We examine, for instance, the series in Theorem 1. Letting \(a=q^{-n}\) with \(n\le m\) and \(n\in \mathbb {N}_0\), we can express the resulting identity as

$$\begin{aligned} \sum _{k=0}^nq^{2k} \frac{(q^{-m};q)_{2k}(q^{-2n};q^2)_k(q^{2n}c^2;q^2)_k}{(q^2;q^2)_k(q^{-2m};q^2)_k(qc;q)_{2k}} =\frac{q^{n}(1-c)}{1-q^{2n}c} \left[ \begin{array}{c}-q^{-n},q^{n}c\\ -1,\,c\end{array}{\Big |q}\right] _{m+1}.\end{aligned}$$
(10)

According to the equalities

$$\begin{aligned} \frac{(q^{-m};q)_{2k}(-q^{-m};q)_{n}}{(q^{-2m};q^2)_k}&=(q^{k-m};q)_{k}(-q^{k-m};q)_{n-k},\\ \left[ \begin{array}{c}-q^{-n},q^{n}c\\ -1,\,c\end{array}{\Big |q}\right] _{m+1}&=\frac{(-1;q)_{1+m-n}(c;q)_{1+m+n}}{(-1;q)_{m+1}(-1;q)_{-n}(c;q)_{m+1}(c;q)_{n}}\\&=\frac{(-q^{-n};q)_{n}(q^{1+m}c;q)_{n}}{(-q^{1+m-n};q)_{n}(c;q)_{n}}\\&=\frac{(-q;q)_{n}(q^{1+m}c;q)_{n}}{(-q^{-m};q)_{n}(c;q)_{n}}q^{-mn-n};\end{aligned}$$

we have, by multiplying across (10) by \((-q^{-m};q)_{n}\) the following equality

$$\begin{aligned}&\sum _{k=0}^nq^{2k} \frac{(q^{k-m};q)_{k}(-q^{k-m};q)_{n-k}(q^{-2n};q^2)_k(q^{2n}c^2;q^2)_k}{(q^2;q^2)_k(qc;q)_{2k}}\\&\qquad =\frac{q^{-mn}(1-c)}{1-q^{2n}c} \left[ \begin{array}{c}-q,q^{1+m}c\\ c\end{array}{\Big |q}\right] _n.\end{aligned}$$

This is an equality of two polynomials of degree \(\le n\) in \(q^{-m}\), which is valid for infinitely many \(m\in \mathbb {N}_0\) with \(m\ge n\). Therefore, it is a polynomial identity in \(q^{-m}\). Making the substitution \(q^{-m}\rightarrow a\), we get the following identity.

Proposition 7

(“Dual formula” of Theorem 1)

$$\begin{aligned}{_4\phi _3}\left[ \begin{array}{cccc}q^{-2n},&{}a,&{}qa,&{}q^{2n}c^2\\ &{}qc,&{}q^{2}c,&{}a^2\end{array}{\Big |q^2;q^2}\right] =\frac{a^{n}(1-c)}{1-q^{2n}c} \left[ \begin{array}{c}-q,qc/a\\ -a,c\end{array}{\Big |q}\right] _n.\end{aligned}$$

Following the same reasoning, we can prove analogously two further identities.

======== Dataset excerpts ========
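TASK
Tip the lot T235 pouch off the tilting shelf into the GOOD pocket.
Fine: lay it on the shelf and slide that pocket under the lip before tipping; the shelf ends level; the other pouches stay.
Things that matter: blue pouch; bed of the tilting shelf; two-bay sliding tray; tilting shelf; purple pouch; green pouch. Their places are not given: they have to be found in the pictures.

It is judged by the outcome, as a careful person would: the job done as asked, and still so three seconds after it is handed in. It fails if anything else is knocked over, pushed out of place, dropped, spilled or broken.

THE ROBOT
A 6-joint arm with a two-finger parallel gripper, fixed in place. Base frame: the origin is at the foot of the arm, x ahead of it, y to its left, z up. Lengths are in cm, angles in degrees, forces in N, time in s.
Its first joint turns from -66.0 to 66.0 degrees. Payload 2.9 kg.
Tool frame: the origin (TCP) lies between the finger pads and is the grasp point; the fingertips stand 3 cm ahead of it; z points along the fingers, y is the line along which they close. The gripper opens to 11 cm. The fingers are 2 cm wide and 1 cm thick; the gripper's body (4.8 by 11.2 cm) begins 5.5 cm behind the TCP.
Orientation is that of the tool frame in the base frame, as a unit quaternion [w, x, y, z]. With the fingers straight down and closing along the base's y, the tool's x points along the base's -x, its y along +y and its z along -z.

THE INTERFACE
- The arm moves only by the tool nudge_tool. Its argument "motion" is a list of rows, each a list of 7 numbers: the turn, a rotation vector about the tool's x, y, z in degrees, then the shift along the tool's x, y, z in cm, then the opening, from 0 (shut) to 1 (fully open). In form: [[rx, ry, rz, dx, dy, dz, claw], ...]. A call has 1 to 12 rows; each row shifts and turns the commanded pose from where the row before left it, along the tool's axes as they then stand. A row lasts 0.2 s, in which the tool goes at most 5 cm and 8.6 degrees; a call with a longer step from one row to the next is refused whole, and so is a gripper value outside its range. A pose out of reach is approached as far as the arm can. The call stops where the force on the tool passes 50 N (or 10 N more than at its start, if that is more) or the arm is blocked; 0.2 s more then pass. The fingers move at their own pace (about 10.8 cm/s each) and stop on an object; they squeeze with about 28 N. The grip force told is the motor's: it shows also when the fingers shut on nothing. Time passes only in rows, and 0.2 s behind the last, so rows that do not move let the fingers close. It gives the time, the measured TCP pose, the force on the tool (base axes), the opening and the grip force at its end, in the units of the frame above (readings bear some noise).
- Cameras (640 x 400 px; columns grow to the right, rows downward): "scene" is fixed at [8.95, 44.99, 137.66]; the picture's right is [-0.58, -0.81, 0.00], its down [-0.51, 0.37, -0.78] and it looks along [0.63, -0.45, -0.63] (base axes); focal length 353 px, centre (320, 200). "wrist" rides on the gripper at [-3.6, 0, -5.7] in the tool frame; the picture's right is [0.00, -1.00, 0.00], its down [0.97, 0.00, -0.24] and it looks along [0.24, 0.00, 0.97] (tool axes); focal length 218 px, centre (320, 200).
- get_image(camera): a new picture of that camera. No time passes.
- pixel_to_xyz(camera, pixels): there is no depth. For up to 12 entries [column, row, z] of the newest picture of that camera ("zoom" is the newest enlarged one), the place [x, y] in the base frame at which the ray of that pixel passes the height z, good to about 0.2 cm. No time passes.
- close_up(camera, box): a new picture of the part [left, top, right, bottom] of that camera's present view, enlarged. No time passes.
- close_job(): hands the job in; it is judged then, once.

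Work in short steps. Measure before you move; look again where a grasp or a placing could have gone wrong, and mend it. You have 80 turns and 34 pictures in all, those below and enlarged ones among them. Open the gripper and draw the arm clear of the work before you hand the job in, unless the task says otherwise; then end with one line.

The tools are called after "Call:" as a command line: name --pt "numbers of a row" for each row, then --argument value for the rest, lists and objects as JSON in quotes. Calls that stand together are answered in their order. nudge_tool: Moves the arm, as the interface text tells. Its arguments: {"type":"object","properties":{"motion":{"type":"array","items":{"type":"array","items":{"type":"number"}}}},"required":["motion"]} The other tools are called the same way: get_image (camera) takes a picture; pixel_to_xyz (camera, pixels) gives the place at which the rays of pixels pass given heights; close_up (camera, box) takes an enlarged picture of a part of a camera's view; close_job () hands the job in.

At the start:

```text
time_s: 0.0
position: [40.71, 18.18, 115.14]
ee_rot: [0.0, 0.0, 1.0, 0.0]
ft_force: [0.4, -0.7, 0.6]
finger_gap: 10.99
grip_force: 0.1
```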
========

  • “Dual formula” of Proposition 2:

    $$\begin{aligned}{_4\phi _3}\left[ \begin{array}{cccc}q^{-2n},&{}a,&{}qa,&{}q^{2n}c^2\\ &{}c,&{}qc,&{}q^2a^2\end{array}{\Big |q^2;q^2}\right] =a^{n}\left[ \begin{array}{c}-q,c/a\\ -qa,c\end{array}{\Big |q}\right] _n.\end{aligned}$$

  • “Dual formula” of Theorem 3:

    $$\begin{aligned} \begin{aligned}&{_5\phi _4}\left[ \begin{array}{rccc}q^{-2n},q^2y,&{}a,&{}qa,&{}q^{2n}c^2\\ y,&{}qc,&{}q^{2}c,&{}q^2a^2\end{array}{\Big |q^2;q^2}\right] \\&\quad =\bigg \{\frac{1-y/a}{1-y} +\frac{(c-y)q^{n}(1-1/a)}{(1-y)(1-q^{2n}c)}\bigg \} \frac{a^{n}(1-c)}{1-c/a} \left[ \begin{array}{c}-q,c/a\\ -qa,c\end{array}{\Big |q}\right] _n.\end{aligned}\end{aligned}$$
    (11)

For \(y=a^2\) and \(y=c\), this last identity gives rise to the two other precedent ones, found by Verma and Jain [18, Equations 5.3 & 5.4]. For different proofs, the reader can refer to Al-Salam–Verma [1], Andrews [2, 3], Chu [9, 10], Gessel–Stanton [16] and Li–Chu [17].